Nico Rosberg may have stumbled at the first sudden death event in the championship race but as each grand prix passes, the permutations increase – so too does the pressure.
Last time out in Mexico it was rather simple, Rosberg needed to win the grand prix and have his only title rival, Lewis Hamilton, finish 10th or lower. Neither played their part.
Hamilton dominated the race weekend to claim a comfortable win while Rosberg could only manage second. That, though, was enough to keep his championship hopes alive.
Having built up a 33-point lead with his last victory in Japan, the German needed four P2s in the remaining four races to walk away with the title. He is halfway there with runner-up results in the United States and Mexico with only Brazil and Abu Dhabi left.
He can, however, wrap it up before the end of the season.
Should Rosberg win the Brazilian GP, which would be his third successive victory at the Interlagos circuit, he will move onto 374 points which means a P2 on the day for Hamilton, who would be on 348 points, he would walk away with the title.

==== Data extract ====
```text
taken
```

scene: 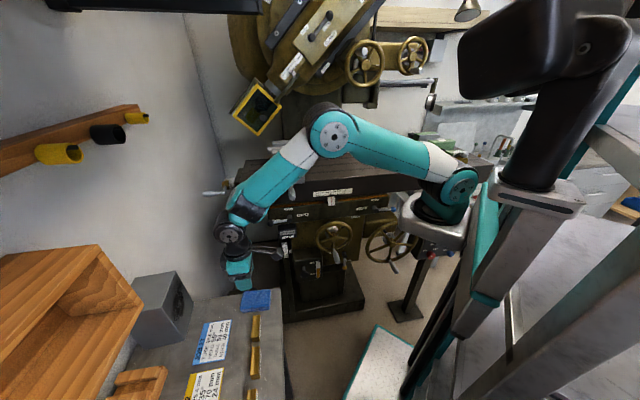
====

A P2 for Rosberg in São Paulo would only guarantee him the title if Hamilton was fifth or lower while if he is third, he would need Hamilton to be no higher than sixth.
Should Hamilton win the grand prix, something he has yet to do, the title race would be alive in Abu Dhabi no matter where Rosberg finishes. And Hamilton could still win it.
Even if the Mercedes team-mates leave the Interlagos circuit with Rosberg 25 points ahead, a win for the Brit and a DNF for the German would see Hamilton take the crown by count-back on third-placed finishes.
Both drivers, though, are up against Mercedes’ reliability glitches which have cost the team-mates this season.
Hamilton has had the worst of Mercedes’ issues with nine engine failures alone. He has also struggled with clutch issues that have seen him lose positions off the line.
As such the Brit now faces the prospect of losing his World title to his team-mate, although this time around both drivers seem to be more amicable about it.
In the past the tension within the Mercedes garage has been volatile and although Toto Wolff feared a “volcano” in the latter part of this season, that has yet to happen. There are also no rumbles suggesting that it is coming. That, though, could change in Brazil.
In recent weeks Hamilton has been pragmatic about his position in the standings while Rosberg is refusing to entertain the media, instead opting to focus solely on the task at hand.
But with Hamilton winning the races he needs to keep his title hopes alive and Rosberg bagging the P2s he requires, one of the two may crack before the end of the game.